9/14/09 – in Environmental History ~6:50 p.m.
Creepy old guy in history class eyed me up & down & mouthed, “wow.” I think I pretended not to notice, but I can’t really tell what my face revealed — turns out it reveals a lot.
Figures — in this class there’s one guy I’m drawn to (James O’Leary), one that’s the “guy from afar,” and new creepy middle-aged guy with the balding spot.
It kind of tapped into this defenseless female feeling. I despise this feeling. I doubt men really have this — or, at the very least it’s likely in the form of rage or adrenaline. I’d much prefer that, honestly. Defenselessness is a crappy feeling.

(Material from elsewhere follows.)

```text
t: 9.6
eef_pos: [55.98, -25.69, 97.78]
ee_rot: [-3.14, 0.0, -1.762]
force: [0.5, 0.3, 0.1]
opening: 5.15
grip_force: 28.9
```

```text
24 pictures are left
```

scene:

And…now my temper has gotten me embarrassed in class. I did this paper, but she changed the assignment so I sighed in exasperation. She confronted me in front of everyone about it & then proceeded to explain for five minutes that schedules may not allow us all to do it in one day. She surveyed the class — I was the only one. But she made note of my predicament and agreed to tell us about the paper the Wednesday the week before it’s due. Mostly just for me. Sweet.
9/15/09 – doing homework at Dunkin’ Donuts before going to Juliette’s for dinner
Songs I want:
– “Pictures of you, pictures of me.”
– Falling For You
– Cascada’s new song
– “Sun will set for you”
– New Divide
– “Push the pedal down, watch the world around fly by us”
– “still have my heart” (maybe — check lyrics)
9/16/09 – in Psychology of Prejudice, ~10:50 a.m.
– out w/ Jule ’till 11:30
– phone w/ Cory ’till 12:30
– bed ~1:30-1:45
– up @ 8:05
– parking lot closed & not enough $ for the meter
(lack of sleep, previous night drinking, anxiety over park, late to class)
Class 1 — fast, difficult material, hard to follow, remember, concentrate
Class 2 — slow to understand
6:50pm – in Environmental History
Creepy guy sitting next to me — he reminds me of that guy that used to work w/my mom — Richard. Probably because they share the name.
He smells — no, reeks — of smoke. And he can either read this or my thoughts. Signing off!
So that’s the stuff I think about during my days. I keep meaning to write shorter little blurbs like, “found shredded turkey chili. good stuff,” just so I can document the little things that make me happy, but I always fail to. Maybe this conscious recognition of it will trigger some new habit formation.
As of this moment though, it is a quarter to midnight and I am going to read for the next ten minutes (mostly because I know I’ll never make it past ten).
Side notes! Finished Clash of Kings! (I wrote that already, didn’t I?) Class canceled today (Natural Disasters). Looked up three grad schools/programs I’m going to apply to:
– Ph.D. in Clinical Psychology @ SBU (’cause why leave?)
– M.A. in Clinical Psychology @ Penn State Harrisburg (’cause why stay?)
-Psy.D. in Clinical Psychology @ NOVA Southeastern University (’cause it’s fucking Florida!)